Increasing women’s participation in sport is important for improving physical health globally, but also offers significant benefits for mental, social, political and economic health.
“Of the 146 countries for which we have data, 137 have a male population which is more active than the female population,” Professor Brown said.
“What is not considered though is that men are much more likely to experience activity in a leisure setting, whereas women will experience activity through occupational or family chores.
“Gender differences are not confined solely to low and middle income countries.
“Some of the highest levels of physical inactivity for women occur in affluent Middle Eastern countries.”
Professor Brown’s commentary for leading medical journal The Lancet was made with UQ colleagues Dr Tracy Kolbe-Alexander and Gregore Mielke, a visiting PhD Scholar from Brazil.
They noted that the 2012 London Olympic Games was the first Olympics to have women competing for every nation represented.

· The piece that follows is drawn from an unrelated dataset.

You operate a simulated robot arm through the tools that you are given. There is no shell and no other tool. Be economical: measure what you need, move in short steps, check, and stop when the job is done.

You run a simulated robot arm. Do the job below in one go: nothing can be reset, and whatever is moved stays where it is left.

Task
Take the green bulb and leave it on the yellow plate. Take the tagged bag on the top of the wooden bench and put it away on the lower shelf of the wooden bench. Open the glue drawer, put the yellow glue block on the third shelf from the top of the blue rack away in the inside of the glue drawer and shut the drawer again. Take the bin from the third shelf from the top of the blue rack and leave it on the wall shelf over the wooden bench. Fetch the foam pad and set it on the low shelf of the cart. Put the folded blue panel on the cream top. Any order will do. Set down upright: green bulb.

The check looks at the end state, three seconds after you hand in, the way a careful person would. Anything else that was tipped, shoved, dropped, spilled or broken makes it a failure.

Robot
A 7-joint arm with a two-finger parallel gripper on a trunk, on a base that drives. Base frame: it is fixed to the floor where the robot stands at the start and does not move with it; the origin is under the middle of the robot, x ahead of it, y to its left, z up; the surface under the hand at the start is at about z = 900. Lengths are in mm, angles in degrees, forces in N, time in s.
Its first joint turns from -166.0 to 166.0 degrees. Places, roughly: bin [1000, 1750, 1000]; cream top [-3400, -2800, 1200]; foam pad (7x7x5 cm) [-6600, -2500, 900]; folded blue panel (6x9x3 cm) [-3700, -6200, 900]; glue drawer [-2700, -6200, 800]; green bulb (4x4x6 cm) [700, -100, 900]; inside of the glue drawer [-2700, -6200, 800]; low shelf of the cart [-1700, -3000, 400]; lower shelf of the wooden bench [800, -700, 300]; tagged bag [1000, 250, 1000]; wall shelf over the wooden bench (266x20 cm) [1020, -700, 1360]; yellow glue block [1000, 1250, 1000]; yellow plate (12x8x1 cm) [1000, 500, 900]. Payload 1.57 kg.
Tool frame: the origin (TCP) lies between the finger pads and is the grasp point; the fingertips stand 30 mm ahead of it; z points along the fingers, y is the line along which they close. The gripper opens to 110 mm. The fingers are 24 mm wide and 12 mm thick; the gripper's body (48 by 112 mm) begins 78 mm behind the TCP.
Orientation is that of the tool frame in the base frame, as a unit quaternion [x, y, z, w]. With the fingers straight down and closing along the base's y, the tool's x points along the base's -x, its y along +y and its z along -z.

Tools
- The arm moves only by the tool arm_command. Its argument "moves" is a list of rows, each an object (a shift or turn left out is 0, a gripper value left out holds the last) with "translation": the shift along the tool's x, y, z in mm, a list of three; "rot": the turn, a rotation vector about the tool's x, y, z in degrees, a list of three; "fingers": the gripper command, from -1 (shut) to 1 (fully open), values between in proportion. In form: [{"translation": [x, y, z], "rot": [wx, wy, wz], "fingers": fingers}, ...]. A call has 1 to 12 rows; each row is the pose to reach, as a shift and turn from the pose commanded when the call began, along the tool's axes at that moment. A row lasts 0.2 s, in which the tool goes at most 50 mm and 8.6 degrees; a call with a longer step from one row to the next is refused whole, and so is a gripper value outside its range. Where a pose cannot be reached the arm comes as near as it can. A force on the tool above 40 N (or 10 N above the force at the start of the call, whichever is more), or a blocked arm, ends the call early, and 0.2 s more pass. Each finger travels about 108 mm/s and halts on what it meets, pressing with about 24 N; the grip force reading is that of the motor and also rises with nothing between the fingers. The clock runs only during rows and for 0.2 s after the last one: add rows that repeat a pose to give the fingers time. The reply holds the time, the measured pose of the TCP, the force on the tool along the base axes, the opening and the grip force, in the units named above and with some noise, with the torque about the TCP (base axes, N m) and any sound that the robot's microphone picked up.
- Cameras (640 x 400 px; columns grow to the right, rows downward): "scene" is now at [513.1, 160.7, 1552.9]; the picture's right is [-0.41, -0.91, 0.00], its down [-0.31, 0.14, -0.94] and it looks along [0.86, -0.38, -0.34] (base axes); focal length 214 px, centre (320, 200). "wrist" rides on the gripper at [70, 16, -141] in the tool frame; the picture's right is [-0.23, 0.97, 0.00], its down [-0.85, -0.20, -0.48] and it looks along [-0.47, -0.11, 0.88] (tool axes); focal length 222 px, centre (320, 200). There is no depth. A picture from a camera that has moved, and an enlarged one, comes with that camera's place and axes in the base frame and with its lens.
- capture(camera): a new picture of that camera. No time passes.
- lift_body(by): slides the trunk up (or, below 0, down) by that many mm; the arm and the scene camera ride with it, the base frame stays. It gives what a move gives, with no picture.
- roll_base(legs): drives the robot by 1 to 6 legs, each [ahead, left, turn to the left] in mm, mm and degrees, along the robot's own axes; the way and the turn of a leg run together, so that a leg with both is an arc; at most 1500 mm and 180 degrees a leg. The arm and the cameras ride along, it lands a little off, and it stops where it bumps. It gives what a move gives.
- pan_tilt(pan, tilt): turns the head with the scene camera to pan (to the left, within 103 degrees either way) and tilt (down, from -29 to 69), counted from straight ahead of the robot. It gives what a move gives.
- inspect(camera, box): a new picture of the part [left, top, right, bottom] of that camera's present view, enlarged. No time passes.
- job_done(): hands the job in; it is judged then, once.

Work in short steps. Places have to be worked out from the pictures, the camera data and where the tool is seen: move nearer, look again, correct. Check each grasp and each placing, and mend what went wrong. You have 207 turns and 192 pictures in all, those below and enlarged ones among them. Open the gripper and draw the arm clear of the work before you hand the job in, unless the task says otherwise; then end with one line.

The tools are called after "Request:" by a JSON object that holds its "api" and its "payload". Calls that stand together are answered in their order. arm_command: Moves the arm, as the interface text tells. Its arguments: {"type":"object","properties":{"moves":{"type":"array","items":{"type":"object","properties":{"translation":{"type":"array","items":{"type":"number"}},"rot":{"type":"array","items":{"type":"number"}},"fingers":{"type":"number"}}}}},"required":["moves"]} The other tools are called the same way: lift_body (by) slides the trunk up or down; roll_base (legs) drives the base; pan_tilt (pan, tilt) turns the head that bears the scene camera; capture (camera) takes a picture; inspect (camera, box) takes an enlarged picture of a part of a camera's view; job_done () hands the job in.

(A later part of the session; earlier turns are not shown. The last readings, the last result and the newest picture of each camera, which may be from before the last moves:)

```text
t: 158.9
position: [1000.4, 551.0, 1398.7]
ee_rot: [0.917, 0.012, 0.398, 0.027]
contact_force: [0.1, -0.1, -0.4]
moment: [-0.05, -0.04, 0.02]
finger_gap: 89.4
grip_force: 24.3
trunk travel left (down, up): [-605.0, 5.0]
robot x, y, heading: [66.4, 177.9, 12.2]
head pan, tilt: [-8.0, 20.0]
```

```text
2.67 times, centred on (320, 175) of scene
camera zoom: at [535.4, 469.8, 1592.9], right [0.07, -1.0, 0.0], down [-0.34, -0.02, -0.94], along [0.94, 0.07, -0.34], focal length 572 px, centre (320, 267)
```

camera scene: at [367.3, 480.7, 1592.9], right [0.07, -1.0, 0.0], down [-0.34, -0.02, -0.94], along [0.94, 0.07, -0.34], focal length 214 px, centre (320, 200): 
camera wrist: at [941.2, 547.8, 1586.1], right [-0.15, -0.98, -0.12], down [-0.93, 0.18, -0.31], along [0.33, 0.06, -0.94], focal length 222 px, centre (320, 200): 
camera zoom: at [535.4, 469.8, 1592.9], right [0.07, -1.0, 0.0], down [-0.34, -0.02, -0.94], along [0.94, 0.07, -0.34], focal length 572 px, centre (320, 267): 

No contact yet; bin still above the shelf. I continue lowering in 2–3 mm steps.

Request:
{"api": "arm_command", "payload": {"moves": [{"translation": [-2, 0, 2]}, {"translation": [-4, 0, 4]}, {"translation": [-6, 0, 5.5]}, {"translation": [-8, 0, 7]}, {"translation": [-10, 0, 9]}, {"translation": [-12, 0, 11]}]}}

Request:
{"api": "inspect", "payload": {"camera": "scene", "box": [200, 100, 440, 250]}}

The percentage of total athletes who were female in London was 44.2 per cent, a marked improvement on the 2.2 per cent of Olympians who were female prior to 1920.
Australia woke to news on Wednesday that its 2016 Olympic squad would be more than 50 per cent female for the first time, following a late call-up for the women’s rowing eight crew.
“However, even in high-income countries where there are fewer cultural barriers to female participation, there are still surprisingly high differences,” Professor Brown said.
“In Australia women are still about 30 per cent less likely than men to meet physical activity guidelines.”
Earlier this year the Australian Government launched the ‘Girls make your move’ campaign, to encourage greater participation of girls and women in sport.
The Lancet has issued four major research publications on physical inactivity to coincide with the Rio de Janeiro Olympics – and two of the papers feature UQ researchers.